▶ **Selected text**:
It's not just this, of course—the corruption extends to violence, to "cheap gags and gossipy wisecracks," to an invasion of privacy—"not just in terms of outright gossip, but in the way of candid 'discussion,' or psychiatric 'discovery,' or photographs of the sick, the unhappy, the doomed?" In other words, the kind of exploitation found in everything from the early pity-party Strike it Rich to today's reality television. (Or, as I put it some time ago, trafficking in human misery.) The ratings system encourages "not merit but mass popularity"; by basing the value (and therefore continued existence) of programs on ratings, "it turns any illiterate into a critic; an entrepreneur into a craven; a defeated contestant into a criminal."
And it all surrounds money, money, money, making the offscreen antics just as craven, just as uncivilized, as what happens on the tube: "TV doesn't even wash its dirty linen in public; it merely waves it." The Great Networks are assisted by the Great Advertising Agencies and the Great Artists' Representatives, with the end result that "the alluring daughters and nieces of art—Language and Laughter, Melody and Declamation and Dancing—are constantly bedded and wedded to the paunchy sons and nephews of Mammon. The general effect is often about as civilized as gluttony." There's nothing in the least altruistic about the actions of the network executives responsible for all this; they have absolutely no interest in improving their audience, in enlightening them, in doing anything other than analyzing them not as individuals, as humans, but as statistics on a balance sheet.
It's a pretty harsh assessment, especially for a self-professed fan of television such as yours truly to have to record. And yet while I don't know that I can wholeheartedly agree with everything Kronenberger says—to do so would be to call into question most of the shows that I spend so much time watching and enjoying—I find it difficult to disagree with most of what he says, particularly the idea of how the quest for profit has made television's effect on the public both coarse and profane. "TV," writes Kronenberger, "has consistently either imposed uncivilized elements on American life, or aggravated and intensified those it found there. It has helped destroy respect for privacy, it has helped foster a more rackety publicity."But herein lies the dilemma. Certainly we can argue about the corrupting influence of advertisers on viewers. Quoting Gore Vidal from some time back, what television could use is "a sense that getting people to buy things they do not need is morally indefensible." As for the coarsening of culture, as my friend Gary used to say, he feared letting his small son watch something as harmless as golf on TV because he didn't want to be asked "What does erectile dysfunction mean?" It's understandable that under these circumstances, networks want the highest ratings they can get in order to attract the advertisers whose dollars keep the network on the air. And since Kronenberger mentions sports in passing, let's take a moment with that as well—it's more than just ED commercials. Look at how TV has gone from covering the games to influencing them—start times, endless commercials stretching game lengths, advertising covering the players and saturating the stadiums, rules changes designed to make the game more exciting, more palatable to targeted demographics. And whereas once upon a time the goal was to win the championship, now it often seems that, as was the case with the quiz shows, winning means being able to get more money in the next contract negotiation.

▶ **Required actions**:
A. Quote the selected text word for word, starting at "And it all surrounds" and ending with "a balance sheet.".
B. Resume the selected text where it left off.

▶ **A block of data**:
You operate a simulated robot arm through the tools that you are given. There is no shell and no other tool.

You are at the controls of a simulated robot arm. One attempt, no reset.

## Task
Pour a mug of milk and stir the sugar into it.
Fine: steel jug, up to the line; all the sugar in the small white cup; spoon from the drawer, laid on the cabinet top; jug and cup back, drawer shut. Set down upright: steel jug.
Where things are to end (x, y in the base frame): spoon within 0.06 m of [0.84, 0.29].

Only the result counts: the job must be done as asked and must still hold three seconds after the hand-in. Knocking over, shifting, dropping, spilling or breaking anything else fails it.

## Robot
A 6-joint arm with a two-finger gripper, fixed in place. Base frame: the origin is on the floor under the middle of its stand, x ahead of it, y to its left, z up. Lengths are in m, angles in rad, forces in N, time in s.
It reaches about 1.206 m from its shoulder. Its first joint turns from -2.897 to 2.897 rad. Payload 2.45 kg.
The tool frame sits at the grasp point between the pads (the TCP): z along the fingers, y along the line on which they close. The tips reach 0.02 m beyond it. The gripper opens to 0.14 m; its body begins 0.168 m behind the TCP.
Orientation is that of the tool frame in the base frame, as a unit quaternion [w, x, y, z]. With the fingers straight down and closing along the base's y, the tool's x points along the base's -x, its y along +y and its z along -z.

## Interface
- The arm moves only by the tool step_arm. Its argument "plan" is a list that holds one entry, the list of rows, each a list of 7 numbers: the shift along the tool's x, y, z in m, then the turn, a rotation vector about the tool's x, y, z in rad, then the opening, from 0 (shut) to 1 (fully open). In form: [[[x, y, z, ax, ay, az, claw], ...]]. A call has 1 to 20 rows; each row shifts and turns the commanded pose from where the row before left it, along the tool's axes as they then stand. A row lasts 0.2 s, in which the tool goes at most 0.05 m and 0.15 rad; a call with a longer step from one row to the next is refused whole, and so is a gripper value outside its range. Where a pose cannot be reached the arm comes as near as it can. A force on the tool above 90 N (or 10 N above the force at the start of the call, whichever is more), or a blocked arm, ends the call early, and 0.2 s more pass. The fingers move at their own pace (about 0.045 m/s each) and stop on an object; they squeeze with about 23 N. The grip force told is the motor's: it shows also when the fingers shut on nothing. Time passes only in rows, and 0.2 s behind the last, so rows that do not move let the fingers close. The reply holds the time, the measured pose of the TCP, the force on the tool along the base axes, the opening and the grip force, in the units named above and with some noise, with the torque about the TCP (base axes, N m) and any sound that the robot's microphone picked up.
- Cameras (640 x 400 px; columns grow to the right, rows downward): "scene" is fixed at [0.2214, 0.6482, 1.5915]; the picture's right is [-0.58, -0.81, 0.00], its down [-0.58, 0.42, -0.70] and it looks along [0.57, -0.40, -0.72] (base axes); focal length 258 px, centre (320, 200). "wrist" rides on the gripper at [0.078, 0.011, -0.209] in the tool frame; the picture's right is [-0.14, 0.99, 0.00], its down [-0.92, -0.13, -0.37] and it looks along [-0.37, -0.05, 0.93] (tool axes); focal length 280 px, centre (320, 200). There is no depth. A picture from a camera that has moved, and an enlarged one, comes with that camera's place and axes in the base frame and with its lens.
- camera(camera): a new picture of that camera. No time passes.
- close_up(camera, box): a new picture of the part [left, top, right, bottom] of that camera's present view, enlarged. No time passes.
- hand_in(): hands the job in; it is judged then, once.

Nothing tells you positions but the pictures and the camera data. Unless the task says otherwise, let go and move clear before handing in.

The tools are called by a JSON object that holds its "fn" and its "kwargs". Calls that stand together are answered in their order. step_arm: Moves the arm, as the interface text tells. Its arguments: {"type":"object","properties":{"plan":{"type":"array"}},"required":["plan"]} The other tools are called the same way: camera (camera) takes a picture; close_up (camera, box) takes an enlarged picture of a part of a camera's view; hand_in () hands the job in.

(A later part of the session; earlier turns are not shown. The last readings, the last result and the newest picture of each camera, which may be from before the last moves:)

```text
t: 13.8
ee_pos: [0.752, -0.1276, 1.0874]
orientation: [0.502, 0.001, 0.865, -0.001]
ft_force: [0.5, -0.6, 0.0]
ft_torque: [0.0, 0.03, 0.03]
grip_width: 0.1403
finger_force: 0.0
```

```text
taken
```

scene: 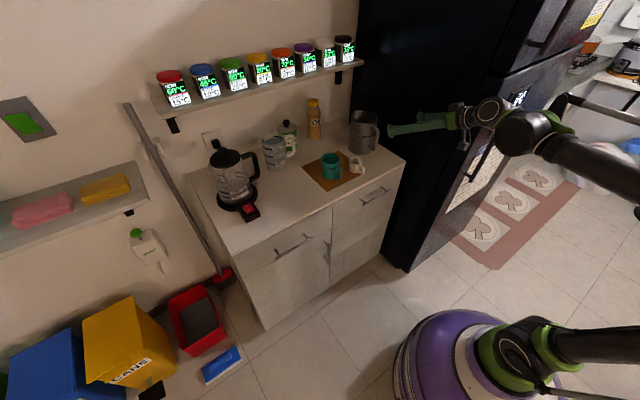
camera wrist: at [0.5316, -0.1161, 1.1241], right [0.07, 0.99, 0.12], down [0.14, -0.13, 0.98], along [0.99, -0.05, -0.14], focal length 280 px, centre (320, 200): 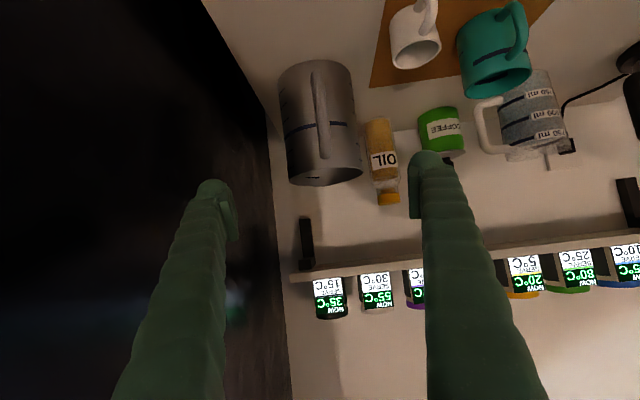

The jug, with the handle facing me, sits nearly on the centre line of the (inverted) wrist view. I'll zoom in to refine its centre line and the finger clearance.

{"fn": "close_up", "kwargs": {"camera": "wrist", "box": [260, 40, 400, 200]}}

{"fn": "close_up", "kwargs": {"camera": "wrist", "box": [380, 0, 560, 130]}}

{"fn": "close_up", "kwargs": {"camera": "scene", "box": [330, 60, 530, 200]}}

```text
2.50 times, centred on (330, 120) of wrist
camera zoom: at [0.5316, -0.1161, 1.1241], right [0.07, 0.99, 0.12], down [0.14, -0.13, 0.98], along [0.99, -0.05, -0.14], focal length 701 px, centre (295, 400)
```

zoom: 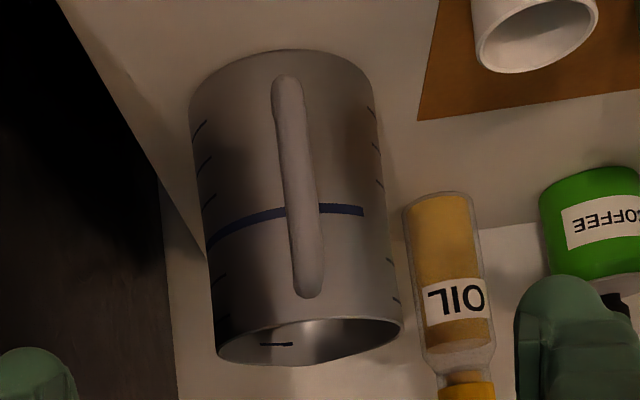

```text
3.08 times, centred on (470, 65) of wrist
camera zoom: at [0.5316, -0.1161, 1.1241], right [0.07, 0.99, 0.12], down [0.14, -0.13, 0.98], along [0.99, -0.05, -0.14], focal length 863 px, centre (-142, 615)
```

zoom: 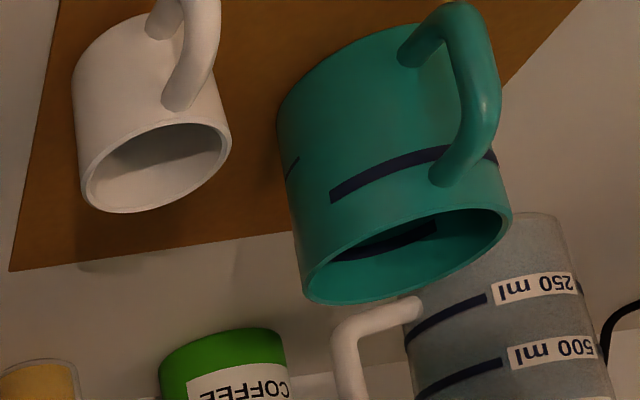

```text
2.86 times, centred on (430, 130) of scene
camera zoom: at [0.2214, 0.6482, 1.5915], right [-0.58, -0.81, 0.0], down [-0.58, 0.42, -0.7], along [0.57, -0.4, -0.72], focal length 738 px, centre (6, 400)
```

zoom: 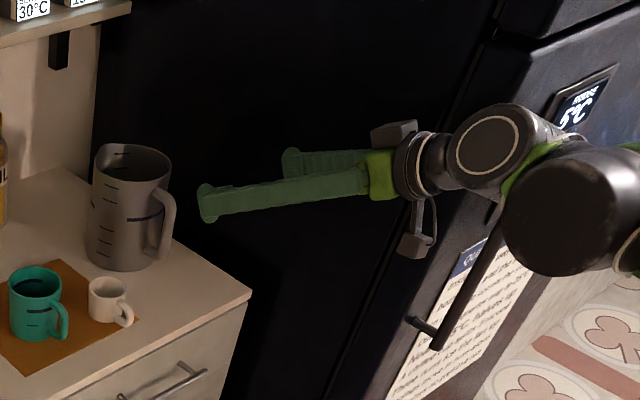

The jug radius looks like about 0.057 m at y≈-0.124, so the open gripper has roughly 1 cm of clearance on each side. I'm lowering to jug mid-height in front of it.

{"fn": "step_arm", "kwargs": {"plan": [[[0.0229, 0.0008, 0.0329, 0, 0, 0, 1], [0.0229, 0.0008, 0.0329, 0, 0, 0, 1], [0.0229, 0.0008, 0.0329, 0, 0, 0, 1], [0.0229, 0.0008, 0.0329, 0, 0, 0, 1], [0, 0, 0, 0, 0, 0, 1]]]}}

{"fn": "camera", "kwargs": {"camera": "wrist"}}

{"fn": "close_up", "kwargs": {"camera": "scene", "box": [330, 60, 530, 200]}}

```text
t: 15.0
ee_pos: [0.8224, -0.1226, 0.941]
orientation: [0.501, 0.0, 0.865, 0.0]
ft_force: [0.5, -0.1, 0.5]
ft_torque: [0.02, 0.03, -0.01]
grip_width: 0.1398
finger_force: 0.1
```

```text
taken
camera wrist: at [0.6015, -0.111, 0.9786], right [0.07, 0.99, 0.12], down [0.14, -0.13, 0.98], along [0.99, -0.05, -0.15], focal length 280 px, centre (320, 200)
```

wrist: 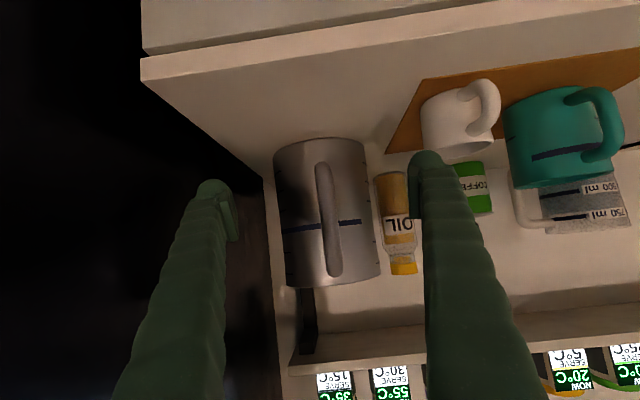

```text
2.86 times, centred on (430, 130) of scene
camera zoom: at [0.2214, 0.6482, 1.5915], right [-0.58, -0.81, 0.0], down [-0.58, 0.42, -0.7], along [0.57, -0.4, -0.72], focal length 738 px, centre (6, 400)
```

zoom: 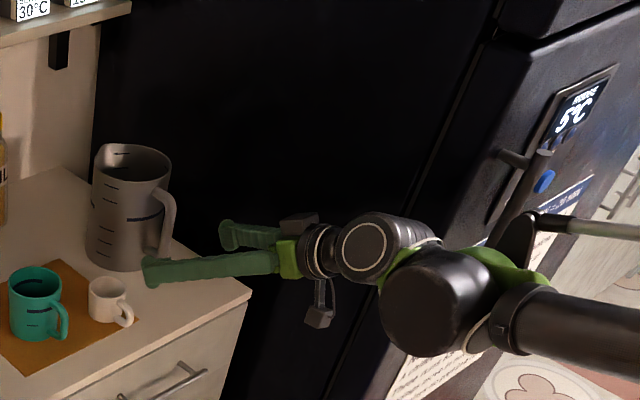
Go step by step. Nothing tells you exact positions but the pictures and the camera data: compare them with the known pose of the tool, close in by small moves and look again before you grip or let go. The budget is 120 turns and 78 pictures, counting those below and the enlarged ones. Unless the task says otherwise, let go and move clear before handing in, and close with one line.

▶ **Results for each task**:
A.
And it all surrounds money, money, money, making the offscreen antics just as craven, just as uncivilized, as what happens on the tube: "TV doesn't even wash its dirty linen in public; it merely waves it." The Great Networks are assisted by the Great Advertising Agencies and the Great Artists' Representatives, with the end result that "the alluring daughters and nieces of art—Language and Laughter, Melody and Declamation and Dancing—are constantly bedded and wedded to the paunchy sons and nephews of Mammon. The general effect is often about as civilized as gluttony." There's nothing in the least altruistic about the actions of the network executives responsible for all this; they have absolutely no interest in improving their audience, in enlightening them, in doing anything other than analyzing them not as individuals, as humans, but as statistics on a balance sheet.

B.
What's the alternative, though? Sure, there's government subsidy, as you'd see in Britain, but if television is as pervasive in the culture as Kronenberger said it was in 1966 (and, expanding the definition of television to encompass all of today's mass media, it's probably even more so today), do you want the government to be controlling that? Really, do you? But if you go the PBS route, you're going to run into what PBS itself has discovered, namely that you still have to have "popular" programs in order to get viewers to contribute, which means more British series and aging Baby Boomer rockers. Plus, of course, the ever-present fear that if you broadcast something the government doesn't approve of, your funding will suddenly die out. Frankly, I don't have an answer, if indeed one exists, which suggests that perhaps television was doomed from the start.
Kronenberger's conclusion is not optimistic. About television, he says, "There has been nothing too elegant for it to coarsen, too artistic for it to vulgarize, too sacred for it to profane." For whatever good television may have done, truer words have seldom been spoken.
l l l
During the 60s, the Ed Sullivan Show and The Hollywood Palace were the premier variety shows on television. Whenever they appear in TV Guide together, we'll match them up and see who has the best lineup..Sullivan: Scheduled guests are comic Alan King; singer Petula Clark; rock 'n' rollers Gary Lewis and the Playboys; singer Jerry Vale; comic Richard Pryor; the Tokyo Happy Coats, a girls' jazz band; and the Berosini Chimps. (According to the episode guide, Nancy Sinatra was also a guest tonight, taking the place of Pet Clark, and singer Blossom Seely and The Trio Rennos, an aerialists group, also appeared. Jerry Vale was "scheduled," but it sounds as if he might have been a no-show.)
Palace: Host Liberace presents comedian Bob Newhart; singers John Davidson and Marni Nixon; the comedy team of Avery Schreiber and Jack Burns; magician Channing Pollack, and trapeze artist Betty Pasco.
Well, this was easy. Liberace and Newhart start out pretty well, but after that the Palace goes off a cliff. No offense to Marni Nixon, who has a lovely voice and a lovely television presence, but I can't stand John Davidson, and Burns & Schreiber always left me cold. On the other hand, Ed has a strong lineup with King, Pryor, and Gary Lewis, and if Jerry Vale does show up, it's icing on the cake. This week is a comfortable victory for Sullivan.
Well, this was easy. Liberace and Newhart start out pretty well, but after that the Palace goes off a cliff. No offense to Marni Nixon, who has a lovely voice and a lovely television presence, but I can't stand John Davidson, and Burns & Schreiber always left me cold. On the other hand, Ed has a strong lineup with King, Pryor, and Gary Lewis, and if Jerry Vale does show up, it's icing on the cake. This week is a comfortable victory for Sullivan.
l l l
From 1963 to 1976,
TV Guide's weekly reviews were written by the witty and acerbic Cleveland Amory. Whenever they appear, we'll look at Cleve's latest take on the shows of the era.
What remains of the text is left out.